::: Data lines :::

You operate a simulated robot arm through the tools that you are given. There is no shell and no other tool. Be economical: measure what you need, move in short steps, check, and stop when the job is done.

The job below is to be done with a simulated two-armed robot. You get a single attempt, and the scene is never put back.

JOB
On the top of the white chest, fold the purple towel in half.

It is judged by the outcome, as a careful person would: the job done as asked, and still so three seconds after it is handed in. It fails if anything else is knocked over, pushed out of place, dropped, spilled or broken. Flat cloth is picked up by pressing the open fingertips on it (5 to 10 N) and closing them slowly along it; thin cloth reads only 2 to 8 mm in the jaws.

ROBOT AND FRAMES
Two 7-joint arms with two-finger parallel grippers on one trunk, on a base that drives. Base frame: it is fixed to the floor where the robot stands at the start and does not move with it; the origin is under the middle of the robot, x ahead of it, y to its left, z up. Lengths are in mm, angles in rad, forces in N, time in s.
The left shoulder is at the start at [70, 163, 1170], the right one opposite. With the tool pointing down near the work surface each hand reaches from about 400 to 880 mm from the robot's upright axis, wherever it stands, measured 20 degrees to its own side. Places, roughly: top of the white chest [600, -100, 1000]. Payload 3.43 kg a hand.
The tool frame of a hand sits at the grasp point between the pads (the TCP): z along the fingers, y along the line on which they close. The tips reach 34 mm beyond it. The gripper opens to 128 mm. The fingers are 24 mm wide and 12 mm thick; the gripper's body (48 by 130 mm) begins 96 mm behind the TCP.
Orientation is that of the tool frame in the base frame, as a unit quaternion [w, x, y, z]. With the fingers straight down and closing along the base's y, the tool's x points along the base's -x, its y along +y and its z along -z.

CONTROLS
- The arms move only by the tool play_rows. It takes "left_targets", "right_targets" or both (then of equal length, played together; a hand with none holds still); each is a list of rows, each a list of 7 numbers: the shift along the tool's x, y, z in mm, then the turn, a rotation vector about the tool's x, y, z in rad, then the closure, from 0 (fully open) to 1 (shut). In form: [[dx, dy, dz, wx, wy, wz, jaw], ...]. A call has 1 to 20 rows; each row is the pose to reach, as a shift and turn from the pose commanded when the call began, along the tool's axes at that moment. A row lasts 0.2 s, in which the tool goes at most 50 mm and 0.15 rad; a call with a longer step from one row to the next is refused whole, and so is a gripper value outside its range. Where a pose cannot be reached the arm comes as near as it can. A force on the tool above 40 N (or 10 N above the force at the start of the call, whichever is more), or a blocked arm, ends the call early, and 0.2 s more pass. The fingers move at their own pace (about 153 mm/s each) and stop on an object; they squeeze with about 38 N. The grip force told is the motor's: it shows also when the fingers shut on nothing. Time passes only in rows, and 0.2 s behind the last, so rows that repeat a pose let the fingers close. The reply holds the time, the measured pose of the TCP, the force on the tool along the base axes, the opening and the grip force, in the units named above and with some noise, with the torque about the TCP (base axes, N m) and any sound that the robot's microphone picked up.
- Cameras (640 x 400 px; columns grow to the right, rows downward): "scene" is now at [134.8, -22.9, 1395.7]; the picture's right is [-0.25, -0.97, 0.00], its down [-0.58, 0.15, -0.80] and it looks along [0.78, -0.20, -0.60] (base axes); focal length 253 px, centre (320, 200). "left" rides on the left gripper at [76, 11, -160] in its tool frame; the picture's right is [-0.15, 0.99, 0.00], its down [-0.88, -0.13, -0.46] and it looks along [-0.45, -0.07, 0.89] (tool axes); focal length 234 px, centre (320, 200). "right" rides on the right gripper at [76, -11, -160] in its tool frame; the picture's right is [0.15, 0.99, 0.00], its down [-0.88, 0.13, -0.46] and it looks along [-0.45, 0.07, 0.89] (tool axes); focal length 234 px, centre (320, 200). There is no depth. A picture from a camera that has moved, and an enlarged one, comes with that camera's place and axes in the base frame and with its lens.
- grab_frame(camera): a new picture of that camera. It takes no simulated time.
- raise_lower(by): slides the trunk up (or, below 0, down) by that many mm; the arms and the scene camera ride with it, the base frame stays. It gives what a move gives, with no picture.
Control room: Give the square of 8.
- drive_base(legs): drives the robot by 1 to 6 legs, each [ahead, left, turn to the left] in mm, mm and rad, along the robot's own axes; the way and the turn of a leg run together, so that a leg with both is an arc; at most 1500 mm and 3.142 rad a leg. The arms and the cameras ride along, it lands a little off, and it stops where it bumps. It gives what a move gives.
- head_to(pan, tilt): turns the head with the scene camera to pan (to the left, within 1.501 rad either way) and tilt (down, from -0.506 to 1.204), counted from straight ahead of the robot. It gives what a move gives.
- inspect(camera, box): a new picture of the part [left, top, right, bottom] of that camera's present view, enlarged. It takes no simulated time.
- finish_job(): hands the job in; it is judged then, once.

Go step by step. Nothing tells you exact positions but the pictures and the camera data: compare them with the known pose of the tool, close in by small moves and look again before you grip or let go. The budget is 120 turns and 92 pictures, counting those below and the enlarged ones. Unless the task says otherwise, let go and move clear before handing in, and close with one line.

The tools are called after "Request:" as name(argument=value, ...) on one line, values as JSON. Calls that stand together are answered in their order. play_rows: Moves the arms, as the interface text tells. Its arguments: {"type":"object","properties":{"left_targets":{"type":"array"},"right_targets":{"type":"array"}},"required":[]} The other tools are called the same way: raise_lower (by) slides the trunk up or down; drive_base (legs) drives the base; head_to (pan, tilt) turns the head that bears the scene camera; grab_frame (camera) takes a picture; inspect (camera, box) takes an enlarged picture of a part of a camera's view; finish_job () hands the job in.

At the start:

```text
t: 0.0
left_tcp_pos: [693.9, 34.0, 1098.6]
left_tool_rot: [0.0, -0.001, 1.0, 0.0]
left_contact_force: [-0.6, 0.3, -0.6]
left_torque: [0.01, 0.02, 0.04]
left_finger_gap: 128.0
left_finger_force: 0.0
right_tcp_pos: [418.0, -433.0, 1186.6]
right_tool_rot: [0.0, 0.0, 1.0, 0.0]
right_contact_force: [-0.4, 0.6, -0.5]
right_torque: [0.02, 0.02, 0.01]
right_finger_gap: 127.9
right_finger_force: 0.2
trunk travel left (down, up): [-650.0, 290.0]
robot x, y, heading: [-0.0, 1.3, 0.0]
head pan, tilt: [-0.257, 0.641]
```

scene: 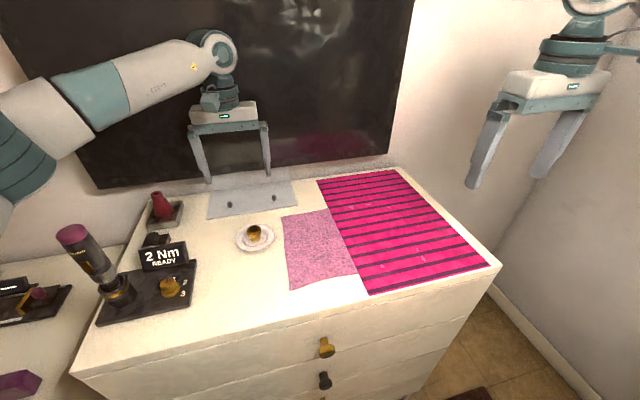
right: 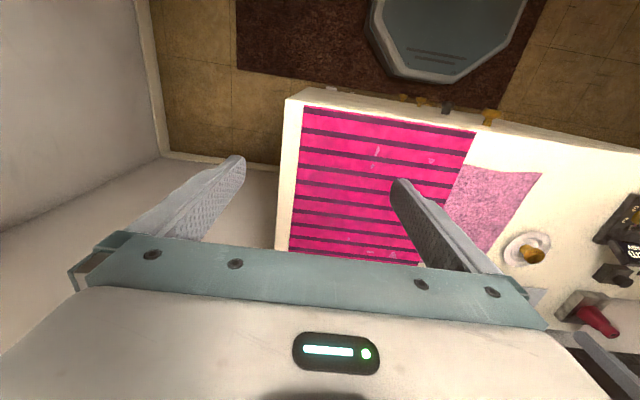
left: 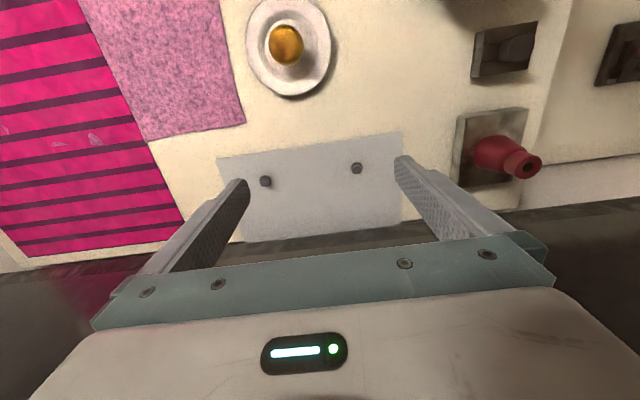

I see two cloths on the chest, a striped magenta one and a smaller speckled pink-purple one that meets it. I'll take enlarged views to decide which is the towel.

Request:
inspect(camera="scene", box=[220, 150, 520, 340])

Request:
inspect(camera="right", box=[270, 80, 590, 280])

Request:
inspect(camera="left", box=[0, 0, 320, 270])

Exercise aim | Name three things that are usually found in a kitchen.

:::

Exercise aim | Produce the lines from the top of the listing through the "ROBOT AND FRAMES" line exactly as they appear, with no additional output.

Task answer |
You operate a simulated robot arm through the tools that you are given. There is no shell and no other tool. Be economical: measure what you need, move in short steps, check, and stop when the job is done.

The job below is to be done with a simulated two-armed robot. You get a single attempt, and the scene is never put back.

JOB
On the top of the white chest, fold the purple towel in half.

It is judged by the outcome, as a careful person would: the job done as asked, and still so three seconds after it is handed in. It fails if anything else is knocked over, pushed out of place, dropped, spilled or broken. Flat cloth is picked up by pressing the open fingertips on it (5 to 10 N) and closing them slowly along it; thin cloth reads only 2 to 8 mm in the jaws.

ROBOT AND FRAMES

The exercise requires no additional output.